Writer's Block: Tips and Tricks from an Aspiring Author

Thus concludes the end of my first semester as a HerCampus member. And, on a larger scale, my first year as a college student. Within HerCampus, I have had a wonderful experience as both a writer and an editor working under the constraints of regularly generating content. As an English major with a concentration in creative writing, I have garnered a whole other set of experiences in the world of content creation, and my docket certainly includes both successes and failures (though I won’t elaborate on the respective numbers of each). In any event, as my career goals and extracurriculars show, I am a writer at heart. So as the academic year draws to a close and we find ourselves with much more downtime than we might have anticipated, I can’t help but begin to think: I should be writing. Like, a lot. 

In reality, there are a whole host of articles and authors who will remind you that we each handle these types of situations in our own unique way: not everyone has to paint a masterpiece or write the next Pullitzer prize winner while in quarantine. The expectation of advanced productivity under the circumstances is, at best, an utterly ludicrous and privileged notion, so I want to firstly stress that I am not writing today to guilt or pressure anyone into trying to accomplish more than they are currently ready for. It’s okay to take time for your mental health, and it’s okay to just watch Netflix sometimes. However, if the restlessness is really starting to kick in and you share with me a passion (or even a hesitant interest) in creative writing, I’d like to share some of my favorite methods to cure a rather pesky case of writer’s block. 

 

  1. 1. Develop a Routine

    Now, I’ll be the first to admit that self-imposed routines can be frustratingly difficult to stick to. It’s easy to get unmotivated or distracted, and don’t we just live in an age full of distractions? But in my own experience, setting content goals is a really great way to keep yourself on task. Whether it be a page a day, a chapter a day, or 1000 words a day, giving yourself an objective can not only increase your productivity, but it’s a self-affirming and satisfying experience when you meet that objective. 

     

  2. 2. Allow Your First Drafts to be Imperfect

    We might not always want to say it, but the truth about first drafts is that they generally suck. There’s a reason that we revise in order to arrive at a more cohesive finished product, but oftentimes we can let our drive for perfectionism get in the way of simply getting words on a page. Let yourself make mistakes and divulge from your original plan, and you might even stumble upon something you never expected.

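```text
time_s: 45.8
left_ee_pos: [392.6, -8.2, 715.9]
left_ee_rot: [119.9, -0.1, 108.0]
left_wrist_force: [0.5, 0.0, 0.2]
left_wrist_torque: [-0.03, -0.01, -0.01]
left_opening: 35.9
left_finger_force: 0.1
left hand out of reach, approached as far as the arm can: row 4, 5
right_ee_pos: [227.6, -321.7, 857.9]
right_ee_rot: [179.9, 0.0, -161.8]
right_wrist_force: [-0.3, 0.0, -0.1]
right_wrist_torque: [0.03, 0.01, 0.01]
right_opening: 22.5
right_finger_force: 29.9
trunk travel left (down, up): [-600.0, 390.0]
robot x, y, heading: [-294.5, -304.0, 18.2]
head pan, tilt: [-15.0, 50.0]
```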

  3. 3. Listen to Music, Read a Book, Paint a Lanscape. . .

    Basically, do anything but write for a while. Being creative in other ways can get your brain working again, and reading a book by your favorite author or listening to a carefully curated playlist can serve as inspiration for your own work. Nothing in the world makes me more motivated to write a bestseller than reading one of Gillian Flynn’s few (yet compellingly rich) masterpieces. 

  4. 4. Write in Comic Sans

    This one is a little odd, so bear with me. I first became familiar with this method when a friend suggested I use it to ease the unfavorable process of writing an essay I definitely wasn’t excited about. Based on a viral Tumblr post, this trick has been reported by countless online creators as a strangely effective way to stimulate creation. Maybe it’s the unique shapes of the letters that helps the words flow so gracefully, or maybe the collective human hatred for the infamous font simply uses our anger to make us write out of spite. Either way, give it a try. 

  5. 5. Use Writing Prompts

    Writing prompts are my absolute favorite tools. Some of my best work throughout the years has stemmed from sentence starters and scenarios that I might have initially deemed outlandish, laughable, or just not useful. My recommendation: find some prompts here, here, or any number of sources online and in print, and simply free write as much as you can. You might surprise yourself with what ends up on the page.

  6. 6. Look at Your Piece from a Different Angle

    Character profiles can be helpful. Starting your story in a different place or at a different point in time entirely can be enlightening. Point-of-view changes can be positively inspired. Sometimes the block doesn’t mean that your story isn’t worth telling — it just means that you have to tell it a little differently. 

     

  7. 7. Use Real Life to Inspire You

    People-watching is one of the greatest tools in a writer’s arsenal. If you’re struggling with finding a character or scenario that works, someone’s trip to the mall or afternoon coffee break could be exactly what you need. Observing the world around you (from a distance, of course) with a notebook in hand can give you the touch of reality you might have previously been missing. 

     

  8. 8. Take a Break

    Sometimes, it doesn’t matter how many different word combinations you can muster up in an attempt to find that perfect sentence. And sometimes, you truly need to just step back from your work for a moment and breathe. Burning yourself out isn’t the answer; go for a walk or play with your cat. Do anything to give your mind a rest, and remember that writer’s block is a completely normal occurrence. If you haven’t experienced it, then you’re not human. But what matters at the end of the day is your drive and perseverance even when your writer’s block might have you believing you’ll never be able to write a decent paragraph again. Passion, persistence, tenacity — these are the qualities that make a writer, not perfection or infallibility. So grab a word-processing program, a pen and paper, or a good old-fashioned typewriter, and just create.